Keine Sicherung im wirtschaftlichen Sinne liegt allerdings vor, wenn der Inhaber (hier:) der Eigentümergrundschuld im Verhältnis zum Gläubiger der Kapitalforderung jederzeit den uneingeschränkten Besitz des Grundschuldbriefes fordern kann. Die bloße Tatsache, daß der Gläubiger der Forderung Kenntnis vom Aufbewahrungsort des (hier:) Grundschuldbriefes hat, genügt für eine mittelbare Sicherung i. S. des § 49 Abs. 1 Nr. 5c aa EStG ebensowenig wie die bloße Kenntnis, daß der Schuldner Eigentümer eines Grundstücks ist, das ggf. der Befriedigung der Forderung im Zwangswege dienen könnte. Notwendig ist vielmehr, daß der Darlehensgeber aufgrund schuldrechtlicher Vereinbarungen mit dem Darlehensnehmer eine Rechtsposition erlangt, die ihn in die Lage versetzt, ohne Mitwirkung des Darlehensnehmers eine Haftung des Grundstücks für die Kapitalforderung herbeizuführen. Eine Sicherung, die einer zivilrechtlich wirksamen Verpfändung gleichkommt, ist daher nur gegeben, wenn der Sicherungsnehmer ein ausschließliches, den Herausgabeanspruch des Grundschuldinhabers ausschließendes Recht am (mittelbaren) Besitz des Grundschuldbriefes hat.
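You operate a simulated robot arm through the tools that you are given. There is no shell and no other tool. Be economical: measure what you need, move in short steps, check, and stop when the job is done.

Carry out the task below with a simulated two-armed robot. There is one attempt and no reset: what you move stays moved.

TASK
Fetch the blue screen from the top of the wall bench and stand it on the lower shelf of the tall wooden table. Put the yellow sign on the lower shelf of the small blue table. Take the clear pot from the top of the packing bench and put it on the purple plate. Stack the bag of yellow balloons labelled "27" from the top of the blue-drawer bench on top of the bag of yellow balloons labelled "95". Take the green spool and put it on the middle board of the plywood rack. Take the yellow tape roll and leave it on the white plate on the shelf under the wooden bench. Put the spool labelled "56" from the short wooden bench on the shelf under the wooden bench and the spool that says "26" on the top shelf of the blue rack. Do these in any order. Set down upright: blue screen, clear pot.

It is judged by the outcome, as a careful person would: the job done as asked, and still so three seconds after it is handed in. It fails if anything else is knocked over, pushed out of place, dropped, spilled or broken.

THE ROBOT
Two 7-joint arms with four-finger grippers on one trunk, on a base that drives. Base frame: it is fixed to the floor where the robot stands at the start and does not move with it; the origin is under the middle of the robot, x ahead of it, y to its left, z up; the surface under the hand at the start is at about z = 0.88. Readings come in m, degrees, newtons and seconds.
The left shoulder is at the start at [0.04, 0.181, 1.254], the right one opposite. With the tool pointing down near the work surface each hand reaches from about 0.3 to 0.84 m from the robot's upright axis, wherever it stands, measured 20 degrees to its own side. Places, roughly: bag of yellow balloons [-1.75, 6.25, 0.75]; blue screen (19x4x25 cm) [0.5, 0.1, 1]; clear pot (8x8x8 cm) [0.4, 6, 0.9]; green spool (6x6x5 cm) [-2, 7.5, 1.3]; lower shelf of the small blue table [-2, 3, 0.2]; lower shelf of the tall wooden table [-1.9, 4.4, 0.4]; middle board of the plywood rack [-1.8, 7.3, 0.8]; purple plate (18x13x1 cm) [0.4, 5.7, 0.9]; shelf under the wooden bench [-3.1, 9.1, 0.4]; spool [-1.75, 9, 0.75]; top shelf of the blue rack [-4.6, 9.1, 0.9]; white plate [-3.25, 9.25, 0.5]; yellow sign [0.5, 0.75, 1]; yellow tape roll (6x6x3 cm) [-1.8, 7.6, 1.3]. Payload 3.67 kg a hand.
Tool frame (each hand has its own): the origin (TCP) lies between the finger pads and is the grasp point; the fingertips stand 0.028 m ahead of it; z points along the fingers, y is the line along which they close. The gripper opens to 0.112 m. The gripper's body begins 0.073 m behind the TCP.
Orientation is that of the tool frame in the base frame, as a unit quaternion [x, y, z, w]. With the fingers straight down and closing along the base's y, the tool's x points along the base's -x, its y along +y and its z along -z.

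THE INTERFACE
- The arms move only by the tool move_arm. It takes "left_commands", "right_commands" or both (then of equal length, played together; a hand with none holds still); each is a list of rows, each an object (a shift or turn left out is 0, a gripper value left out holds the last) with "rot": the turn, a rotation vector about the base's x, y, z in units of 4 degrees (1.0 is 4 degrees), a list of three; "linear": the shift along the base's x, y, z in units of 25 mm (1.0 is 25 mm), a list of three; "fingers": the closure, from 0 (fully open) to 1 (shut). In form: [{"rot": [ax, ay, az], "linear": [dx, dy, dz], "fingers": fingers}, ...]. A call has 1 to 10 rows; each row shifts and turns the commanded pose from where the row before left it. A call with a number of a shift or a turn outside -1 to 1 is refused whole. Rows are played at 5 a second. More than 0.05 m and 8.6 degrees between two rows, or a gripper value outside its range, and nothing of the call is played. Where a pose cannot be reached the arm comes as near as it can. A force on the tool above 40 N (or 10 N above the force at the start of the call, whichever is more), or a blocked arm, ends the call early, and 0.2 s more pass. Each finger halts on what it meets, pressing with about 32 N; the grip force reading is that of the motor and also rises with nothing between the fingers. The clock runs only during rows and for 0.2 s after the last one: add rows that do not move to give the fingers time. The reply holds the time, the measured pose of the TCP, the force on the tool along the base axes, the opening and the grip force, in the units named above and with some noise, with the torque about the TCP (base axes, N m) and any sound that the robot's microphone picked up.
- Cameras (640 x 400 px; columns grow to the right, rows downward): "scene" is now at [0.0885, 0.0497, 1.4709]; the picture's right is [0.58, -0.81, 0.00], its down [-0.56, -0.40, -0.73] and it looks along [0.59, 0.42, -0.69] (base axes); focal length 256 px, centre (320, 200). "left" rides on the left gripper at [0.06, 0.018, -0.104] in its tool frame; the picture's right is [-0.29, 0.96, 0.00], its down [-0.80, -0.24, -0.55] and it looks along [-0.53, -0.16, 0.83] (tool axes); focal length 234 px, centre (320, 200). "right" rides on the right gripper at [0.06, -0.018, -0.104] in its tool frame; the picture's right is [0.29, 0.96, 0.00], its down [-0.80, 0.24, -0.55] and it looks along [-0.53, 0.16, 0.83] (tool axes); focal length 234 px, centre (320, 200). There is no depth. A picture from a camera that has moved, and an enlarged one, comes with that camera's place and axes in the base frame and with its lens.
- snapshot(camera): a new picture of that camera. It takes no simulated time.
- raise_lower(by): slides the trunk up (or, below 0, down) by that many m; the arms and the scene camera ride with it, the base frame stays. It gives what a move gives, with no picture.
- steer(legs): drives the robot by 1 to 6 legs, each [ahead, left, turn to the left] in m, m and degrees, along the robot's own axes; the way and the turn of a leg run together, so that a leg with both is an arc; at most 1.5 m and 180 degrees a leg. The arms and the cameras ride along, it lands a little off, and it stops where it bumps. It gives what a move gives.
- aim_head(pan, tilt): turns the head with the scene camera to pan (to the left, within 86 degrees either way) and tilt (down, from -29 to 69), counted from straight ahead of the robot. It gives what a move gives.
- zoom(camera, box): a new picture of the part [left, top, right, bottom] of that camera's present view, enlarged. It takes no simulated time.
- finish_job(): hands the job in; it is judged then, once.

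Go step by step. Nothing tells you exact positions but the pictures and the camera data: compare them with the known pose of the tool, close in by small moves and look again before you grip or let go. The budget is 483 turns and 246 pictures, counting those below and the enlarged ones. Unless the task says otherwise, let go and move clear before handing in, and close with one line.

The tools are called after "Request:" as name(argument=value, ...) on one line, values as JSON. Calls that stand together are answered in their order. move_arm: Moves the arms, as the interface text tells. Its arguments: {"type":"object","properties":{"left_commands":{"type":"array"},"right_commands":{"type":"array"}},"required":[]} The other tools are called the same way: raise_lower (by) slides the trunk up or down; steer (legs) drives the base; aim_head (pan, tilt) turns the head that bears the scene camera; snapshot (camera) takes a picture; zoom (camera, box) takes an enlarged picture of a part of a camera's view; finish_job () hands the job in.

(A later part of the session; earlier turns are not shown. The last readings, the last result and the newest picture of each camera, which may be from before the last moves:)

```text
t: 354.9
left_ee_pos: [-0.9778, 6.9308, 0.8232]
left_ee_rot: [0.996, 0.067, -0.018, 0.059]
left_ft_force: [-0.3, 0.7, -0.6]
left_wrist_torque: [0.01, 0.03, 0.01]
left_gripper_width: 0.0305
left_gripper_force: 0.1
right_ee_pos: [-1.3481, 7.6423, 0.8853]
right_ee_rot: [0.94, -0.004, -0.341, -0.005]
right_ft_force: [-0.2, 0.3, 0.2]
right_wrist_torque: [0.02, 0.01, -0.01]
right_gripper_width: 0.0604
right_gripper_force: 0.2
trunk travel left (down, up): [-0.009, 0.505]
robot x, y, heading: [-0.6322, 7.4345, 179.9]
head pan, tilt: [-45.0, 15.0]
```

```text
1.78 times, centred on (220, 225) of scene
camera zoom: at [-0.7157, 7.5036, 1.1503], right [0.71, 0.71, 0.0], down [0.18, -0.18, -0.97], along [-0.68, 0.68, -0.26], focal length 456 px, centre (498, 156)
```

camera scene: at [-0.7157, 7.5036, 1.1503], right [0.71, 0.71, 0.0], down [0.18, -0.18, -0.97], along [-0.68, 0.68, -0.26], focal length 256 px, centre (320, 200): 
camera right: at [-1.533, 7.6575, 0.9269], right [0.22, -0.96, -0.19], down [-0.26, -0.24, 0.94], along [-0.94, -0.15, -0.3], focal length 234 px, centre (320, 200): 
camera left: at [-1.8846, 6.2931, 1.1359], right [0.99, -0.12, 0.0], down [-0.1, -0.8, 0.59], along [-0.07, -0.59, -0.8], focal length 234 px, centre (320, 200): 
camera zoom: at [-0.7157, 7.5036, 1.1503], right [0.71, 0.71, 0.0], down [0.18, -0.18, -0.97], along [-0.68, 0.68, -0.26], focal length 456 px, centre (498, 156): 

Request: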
Dies wäre - bezogen auf den Streitfall - zu bejahen, wenn der Notar P angewiesen war, die Grundschuldbriefe ausschließlich zugunsten der Klägerin zu verwahren und diese dem T keinesfalls vor Darlehenstilgung auszuhändigen.

2. Die Sache ist an das FG zur weiteren Aufklärung des Sachverhalts zurückzuverweisen. Insbesondere wird es den Notar P dazu vernehmen müssen, aus welchem Grund er die Grundschuldbriefe verwahrte und ob dies in den Streitjahren ausschließlich zugunsten der Klägerin geschah. Das FG wird auch zu prüfen haben, ob die Klägerin, wenn auch ggf. durch schlüssiges Verhalten, das Angebot auf Absicherung des Darlehens durch die Grundschuldbriefe annahm. Dem FG ist auch nach erneuter Verhandlung nicht verwehrt, aus einer verweigerten Mitwirkung der Klägerin die entsprechenden Schlüsse zu ziehen (vgl. hierzu z. B. BFH-Urteil vom 15. Februar 1989 X R 16/86, BFHE 156, 38, BStBl II 1989, 462). Insbesondere ist die - ggf. konkludente - Annahme des Angebots des T durch die Klägerin ein Sachverhalt, der sich auf Vorgänge außerhalb des Geltungsbereichs der Abgabenordnung (AO 1977) bezieht (§ 90 Abs. 2 AO 1977).